Ms Bhutto - the first woman PM in an Islamic state - was leaving an election rally in Rawalpindi when a gunman shot her in the neck and set off a bomb.
At least 16 other people died in the attack and several more were injured.
President Pervez Musharraf condemned the killing and urged people to remain calm but angry protests have gripped cities across the country.
Security forces have been placed on a state of "red alert" nationwide.
There were no immediate claims of responsibility for the attack.
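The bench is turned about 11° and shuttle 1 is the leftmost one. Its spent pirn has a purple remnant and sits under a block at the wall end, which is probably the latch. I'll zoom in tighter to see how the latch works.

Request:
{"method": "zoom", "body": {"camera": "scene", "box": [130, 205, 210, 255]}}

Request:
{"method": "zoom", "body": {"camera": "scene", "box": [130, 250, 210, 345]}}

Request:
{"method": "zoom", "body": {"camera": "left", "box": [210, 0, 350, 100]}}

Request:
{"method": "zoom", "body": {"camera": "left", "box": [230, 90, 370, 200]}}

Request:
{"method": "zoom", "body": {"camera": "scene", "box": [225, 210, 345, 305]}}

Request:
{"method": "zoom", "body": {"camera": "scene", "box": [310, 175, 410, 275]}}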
Analysts believe Islamist militants to be the most likely group behind it.
Update: Bhutto said to 'hold Musharraf responsible' if she died
from raw story: In an e-mail sent to a confidant in the US two months ago, assassinated Pakistani opposition leader Benazir Bhutto said she would hold the country's current leader Pervez Musharraf "responsible" because his government did not do enough to provide for her security.
"I wld (sic) hold Musharraf responsible," Bhutto wrote to her US spokesman, Mark Siegel, in the October e-mail, which was reported Thursday afternoon by CNN's Wolf Blitzer. "I have been made to feel insecure by his minions, and there is no way what is happening in terms of stopping me from taking private cars or using tinted windows or giving jammers or four police mobiles to cover all sides cld (sic) happen without him."
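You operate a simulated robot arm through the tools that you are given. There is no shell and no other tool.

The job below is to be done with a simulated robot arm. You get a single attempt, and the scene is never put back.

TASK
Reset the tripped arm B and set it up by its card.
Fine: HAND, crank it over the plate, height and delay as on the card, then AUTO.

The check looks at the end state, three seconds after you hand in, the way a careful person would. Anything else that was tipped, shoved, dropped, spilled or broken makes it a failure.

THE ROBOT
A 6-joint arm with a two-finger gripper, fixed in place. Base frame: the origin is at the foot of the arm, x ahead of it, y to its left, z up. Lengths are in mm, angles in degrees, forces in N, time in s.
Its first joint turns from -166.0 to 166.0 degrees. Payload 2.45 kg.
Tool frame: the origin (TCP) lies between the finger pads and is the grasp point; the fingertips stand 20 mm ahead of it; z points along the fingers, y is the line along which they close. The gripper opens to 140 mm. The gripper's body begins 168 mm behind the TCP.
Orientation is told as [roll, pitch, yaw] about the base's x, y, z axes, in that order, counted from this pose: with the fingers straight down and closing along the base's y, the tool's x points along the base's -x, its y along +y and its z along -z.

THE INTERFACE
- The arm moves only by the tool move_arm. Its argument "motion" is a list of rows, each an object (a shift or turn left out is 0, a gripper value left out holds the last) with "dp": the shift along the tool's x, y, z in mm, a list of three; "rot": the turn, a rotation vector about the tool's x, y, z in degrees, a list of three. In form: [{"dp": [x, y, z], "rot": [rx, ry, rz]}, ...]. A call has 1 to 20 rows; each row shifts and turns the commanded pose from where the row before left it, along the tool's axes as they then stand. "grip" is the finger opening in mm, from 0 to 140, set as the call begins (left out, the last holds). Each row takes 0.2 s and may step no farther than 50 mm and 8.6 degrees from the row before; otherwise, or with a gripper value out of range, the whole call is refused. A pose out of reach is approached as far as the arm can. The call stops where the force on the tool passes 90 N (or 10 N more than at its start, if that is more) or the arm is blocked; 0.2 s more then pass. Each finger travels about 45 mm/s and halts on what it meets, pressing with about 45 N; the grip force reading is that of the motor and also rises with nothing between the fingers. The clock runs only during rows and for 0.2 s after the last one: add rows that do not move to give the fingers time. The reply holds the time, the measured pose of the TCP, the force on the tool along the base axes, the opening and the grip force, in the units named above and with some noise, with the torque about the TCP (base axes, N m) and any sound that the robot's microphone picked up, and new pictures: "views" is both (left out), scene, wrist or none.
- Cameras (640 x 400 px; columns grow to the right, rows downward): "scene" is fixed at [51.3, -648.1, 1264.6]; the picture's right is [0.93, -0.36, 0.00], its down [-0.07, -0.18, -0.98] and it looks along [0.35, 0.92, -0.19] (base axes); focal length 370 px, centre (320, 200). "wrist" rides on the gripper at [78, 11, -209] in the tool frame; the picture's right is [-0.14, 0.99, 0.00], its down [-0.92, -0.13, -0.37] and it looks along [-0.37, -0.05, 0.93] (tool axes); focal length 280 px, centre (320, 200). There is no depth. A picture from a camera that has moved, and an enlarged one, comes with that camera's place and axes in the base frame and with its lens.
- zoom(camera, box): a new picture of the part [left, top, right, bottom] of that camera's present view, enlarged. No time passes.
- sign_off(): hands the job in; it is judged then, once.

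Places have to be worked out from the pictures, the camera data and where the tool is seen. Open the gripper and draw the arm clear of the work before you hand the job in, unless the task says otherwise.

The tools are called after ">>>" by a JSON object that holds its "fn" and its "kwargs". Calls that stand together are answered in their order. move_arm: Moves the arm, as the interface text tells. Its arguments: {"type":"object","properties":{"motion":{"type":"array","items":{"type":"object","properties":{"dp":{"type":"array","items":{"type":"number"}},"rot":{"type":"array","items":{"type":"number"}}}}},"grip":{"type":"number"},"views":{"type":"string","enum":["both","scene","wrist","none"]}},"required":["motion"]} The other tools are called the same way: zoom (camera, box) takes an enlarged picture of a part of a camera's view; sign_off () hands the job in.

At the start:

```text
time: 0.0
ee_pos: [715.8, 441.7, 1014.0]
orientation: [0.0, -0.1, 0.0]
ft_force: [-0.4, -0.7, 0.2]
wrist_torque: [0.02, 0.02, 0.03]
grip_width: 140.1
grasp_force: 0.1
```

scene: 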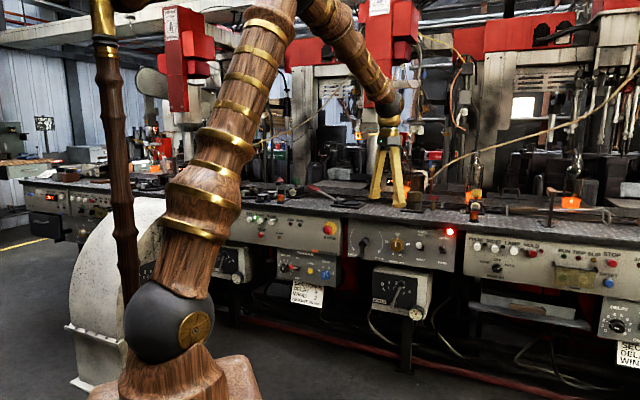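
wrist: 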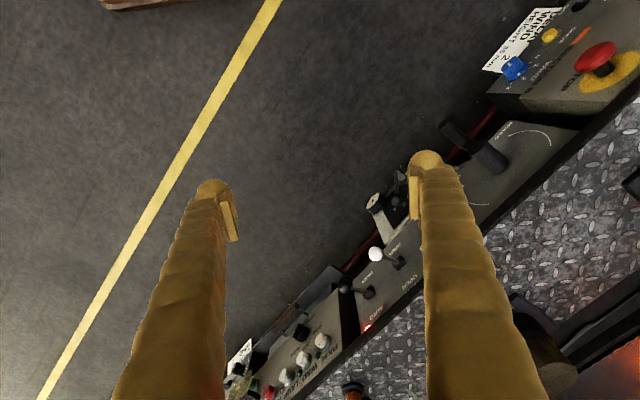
Update: Washington Post reported the day before Bhutto assassination that 'US troops to head to Pakistan'
from washington post: Beginning early next year, U.S. Special Forces are expected to vastly expand their presence in Pakistan, as part of an effort to train and support indigenous counter-insurgency forces and clandestine counterterrorism units, according to defense officials involved with the planning.